Sociologists tell us we know are breaking social norms when we encounter resistance, and I keep stumbling along headfirst into these gaffs.  Tell us about yourself, but in the right way.  Tell us what you want to do, but in the right way.  Tell us about what you've done, but in the right way.  Do business attire, but do it the right way.  Don't be too educated or too inexperienced, be just right.

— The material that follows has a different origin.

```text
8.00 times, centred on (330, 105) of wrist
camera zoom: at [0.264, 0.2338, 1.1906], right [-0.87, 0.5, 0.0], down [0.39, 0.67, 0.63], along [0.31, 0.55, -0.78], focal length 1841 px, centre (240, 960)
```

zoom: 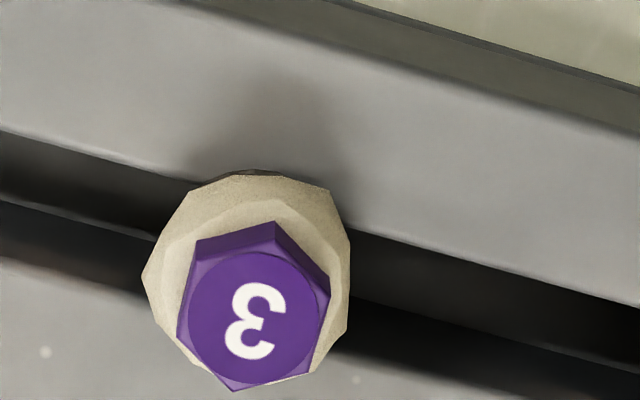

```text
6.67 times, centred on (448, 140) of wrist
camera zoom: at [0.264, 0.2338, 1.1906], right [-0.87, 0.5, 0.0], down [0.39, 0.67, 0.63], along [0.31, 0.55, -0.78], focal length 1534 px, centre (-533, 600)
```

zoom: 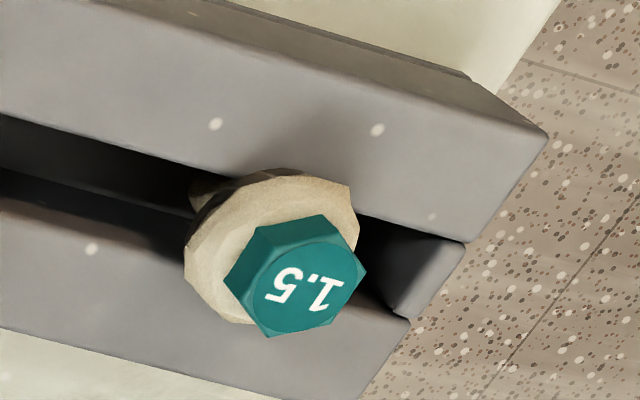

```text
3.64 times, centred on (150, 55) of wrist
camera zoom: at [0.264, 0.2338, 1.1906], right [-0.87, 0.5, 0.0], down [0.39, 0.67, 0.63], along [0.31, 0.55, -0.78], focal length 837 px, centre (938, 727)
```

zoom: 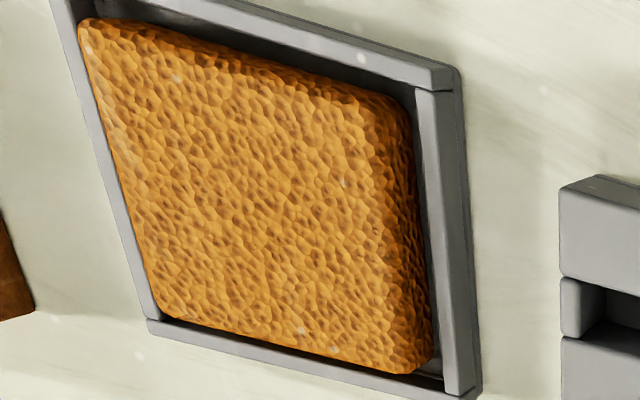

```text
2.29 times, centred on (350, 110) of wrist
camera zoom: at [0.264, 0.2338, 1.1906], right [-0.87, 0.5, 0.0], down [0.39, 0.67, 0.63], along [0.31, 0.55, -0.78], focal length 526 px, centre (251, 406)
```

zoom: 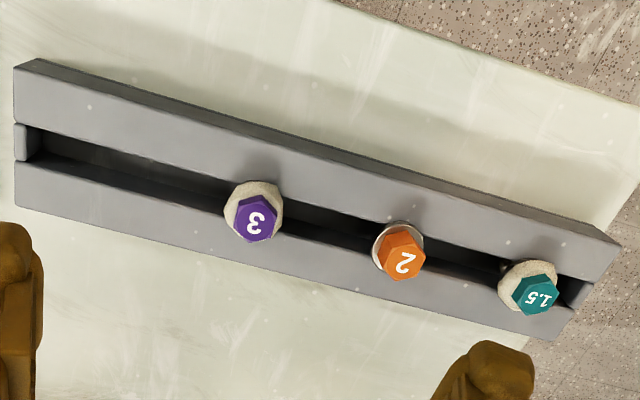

When so many seem to tell you (as politely as they can) there is something wrong with you, it can be difficult to keep a healthy perspective on what really is right and wrong.  So far, I've been more or less zen about the rejection.  Today's clothing potshots stung a bit (I thought I looked so good today!), but I know they are part of a long, bumbled and brier-strewn path of learning how to sell myself.  I've been through the 'professionalization' machine of other sorts, and this is just a new version of the same old shtick.  Except this time, instead of publishing in the top tier journals, I'm supposed to rock Anne Taylor and summarize my resume in twelve seconds.  I just have to keep in mind, just like before, that professionalization is far less about me and way more about what they want me to be...and some rules you can bend (heels), while others you can't get away with not following (blazer...once I find one of those).  It doesn't take much to figure out what those are - people seem to have no problems telling you.

I should also conclude here by saying I brought this all upon myself.  This full-frontal confrontation with deficiency-inducing judgement is entirely of my own volition (another chuckle in my direction).  I came here for this.  I came here, I should say, to be with my partner, and to take on whatever repercussions that decision brought with it.  So this is a path willfully chosen, a path I've bought into for the time being, even if it's not yet sold on me.